1 in 10 meditators report adverse effects: trauma history is a risk factor but doesn't guarantee safety
Britton's epidemiological study found about 1 in 10 meditators experience adverse effects. Risk factors include trauma history, psychiatric history, and being a high achiever -- 75% of those with problems had graduate degrees. She recommends titrating dose (start with afternoon retreats, not 10-day intensives) and argues against screening people out in favor of better monitoring and off-ramps.
"75% had graduate degrees, MDs, PhDs, JDs. These were CEOs. Being a high achiever is a risk factor."
Know your indicator lights: teach meditators their personal warning signs before things escalate
Instead of screening people out, Britton trains each person to recognize their own window of tolerance. Half of trauma survivors find breath-based meditation anxiety-inducing, so Cheetah House lets clients pick their own meditation object. The key insight: trauma destroys agency, so any system that dictates practice can re-traumatize.

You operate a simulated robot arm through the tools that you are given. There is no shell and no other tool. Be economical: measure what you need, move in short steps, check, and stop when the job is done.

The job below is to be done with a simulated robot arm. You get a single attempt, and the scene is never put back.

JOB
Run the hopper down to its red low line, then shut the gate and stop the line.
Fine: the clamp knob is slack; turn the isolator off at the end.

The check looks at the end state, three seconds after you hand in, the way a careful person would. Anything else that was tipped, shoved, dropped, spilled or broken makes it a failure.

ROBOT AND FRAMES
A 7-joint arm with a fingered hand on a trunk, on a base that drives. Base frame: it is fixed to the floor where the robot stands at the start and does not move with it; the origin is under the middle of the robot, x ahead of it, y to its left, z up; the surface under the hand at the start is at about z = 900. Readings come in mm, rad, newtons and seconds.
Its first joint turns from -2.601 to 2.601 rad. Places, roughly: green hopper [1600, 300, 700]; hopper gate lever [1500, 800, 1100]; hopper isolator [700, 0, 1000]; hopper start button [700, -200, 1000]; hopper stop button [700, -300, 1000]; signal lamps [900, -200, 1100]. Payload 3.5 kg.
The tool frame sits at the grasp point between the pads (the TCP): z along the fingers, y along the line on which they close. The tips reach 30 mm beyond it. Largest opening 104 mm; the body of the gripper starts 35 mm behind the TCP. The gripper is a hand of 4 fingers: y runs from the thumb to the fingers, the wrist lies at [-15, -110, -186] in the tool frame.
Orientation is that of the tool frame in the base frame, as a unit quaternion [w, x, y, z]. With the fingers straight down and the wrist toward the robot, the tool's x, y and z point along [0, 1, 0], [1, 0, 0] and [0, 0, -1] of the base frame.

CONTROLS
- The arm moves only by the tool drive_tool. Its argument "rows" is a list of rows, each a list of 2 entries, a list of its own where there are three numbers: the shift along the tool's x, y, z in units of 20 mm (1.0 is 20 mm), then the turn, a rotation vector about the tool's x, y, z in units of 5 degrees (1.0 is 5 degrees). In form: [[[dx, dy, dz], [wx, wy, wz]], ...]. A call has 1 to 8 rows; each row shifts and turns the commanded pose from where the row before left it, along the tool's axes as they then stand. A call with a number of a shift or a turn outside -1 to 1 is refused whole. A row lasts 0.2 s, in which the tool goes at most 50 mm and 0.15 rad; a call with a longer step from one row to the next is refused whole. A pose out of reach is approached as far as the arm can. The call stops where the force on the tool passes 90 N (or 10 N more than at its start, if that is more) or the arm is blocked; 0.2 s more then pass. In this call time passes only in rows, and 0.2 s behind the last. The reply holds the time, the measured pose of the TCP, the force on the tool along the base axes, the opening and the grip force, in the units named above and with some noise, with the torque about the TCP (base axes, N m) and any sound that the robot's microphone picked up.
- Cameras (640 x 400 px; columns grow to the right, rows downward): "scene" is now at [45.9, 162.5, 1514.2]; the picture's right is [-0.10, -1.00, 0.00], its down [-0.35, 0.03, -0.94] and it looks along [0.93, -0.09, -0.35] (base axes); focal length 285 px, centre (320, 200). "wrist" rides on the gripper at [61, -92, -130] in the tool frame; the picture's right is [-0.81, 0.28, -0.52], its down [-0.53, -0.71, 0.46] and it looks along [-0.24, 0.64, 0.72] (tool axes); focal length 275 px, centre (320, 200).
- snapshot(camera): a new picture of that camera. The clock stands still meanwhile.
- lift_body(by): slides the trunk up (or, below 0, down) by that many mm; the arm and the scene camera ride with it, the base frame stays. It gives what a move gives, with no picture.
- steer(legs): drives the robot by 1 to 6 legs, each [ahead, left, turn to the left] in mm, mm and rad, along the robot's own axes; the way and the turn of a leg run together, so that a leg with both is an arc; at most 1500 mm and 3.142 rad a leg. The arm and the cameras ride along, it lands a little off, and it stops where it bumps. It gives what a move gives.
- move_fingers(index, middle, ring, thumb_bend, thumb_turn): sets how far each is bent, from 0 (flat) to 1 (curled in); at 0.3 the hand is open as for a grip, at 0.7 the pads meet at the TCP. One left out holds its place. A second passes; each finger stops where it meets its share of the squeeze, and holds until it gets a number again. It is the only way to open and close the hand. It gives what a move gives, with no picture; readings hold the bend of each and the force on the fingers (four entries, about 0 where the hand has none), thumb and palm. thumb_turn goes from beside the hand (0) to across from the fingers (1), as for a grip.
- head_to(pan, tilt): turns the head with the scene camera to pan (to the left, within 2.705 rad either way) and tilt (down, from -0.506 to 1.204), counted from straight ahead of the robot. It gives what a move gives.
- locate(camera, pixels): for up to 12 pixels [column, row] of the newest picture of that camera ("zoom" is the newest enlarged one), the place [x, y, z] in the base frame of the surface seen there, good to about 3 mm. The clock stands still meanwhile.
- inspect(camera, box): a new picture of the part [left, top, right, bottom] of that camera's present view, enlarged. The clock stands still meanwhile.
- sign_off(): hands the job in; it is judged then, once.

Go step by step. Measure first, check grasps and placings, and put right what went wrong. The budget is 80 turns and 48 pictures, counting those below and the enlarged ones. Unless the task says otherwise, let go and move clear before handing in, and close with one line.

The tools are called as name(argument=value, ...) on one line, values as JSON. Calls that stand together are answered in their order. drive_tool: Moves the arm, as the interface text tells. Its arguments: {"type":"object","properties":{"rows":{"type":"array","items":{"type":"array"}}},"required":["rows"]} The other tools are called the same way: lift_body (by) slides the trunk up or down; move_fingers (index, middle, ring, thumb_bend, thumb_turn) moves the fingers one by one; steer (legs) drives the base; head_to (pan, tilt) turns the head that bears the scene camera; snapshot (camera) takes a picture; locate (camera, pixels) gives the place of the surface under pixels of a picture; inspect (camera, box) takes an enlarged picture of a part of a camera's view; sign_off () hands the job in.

"Trauma is associated with powerlessness and a lack of options. Any kind of system is also a form of ideological power over them."
Small dose, high frequency: Britton's personal practice is brief twice-daily meditation plus 4-5x more movement
After her own adverse experiences, Britton now practices brief meditation twice daily and spends 4-5 times more time on movement. She built an off-grid cabin in Vermont as her resource. She emphasizes that adverse events also happen in psychotherapy -- about 10% of patients get worse -- but nobody talks about it.
"Small dose, high frequency. The meditation's great, but I spend four to five times as much time moving every day."
Billion-dollar meditation companies will produce millions of adverse events: the Dalai Lama was dismissive
With startups worth billions promoting mindfulness and psychedelics to millions, adverse events are inevitable at scale. Britton presented her research to the Dalai Lama, who was dismissive and laughing -- saying it happened because people lacked Buddhist training. Named meditation teachers in their study likely had the same problems.
"You have companies worth billions of dollars promoting mindfulness. We are going to see adverse events."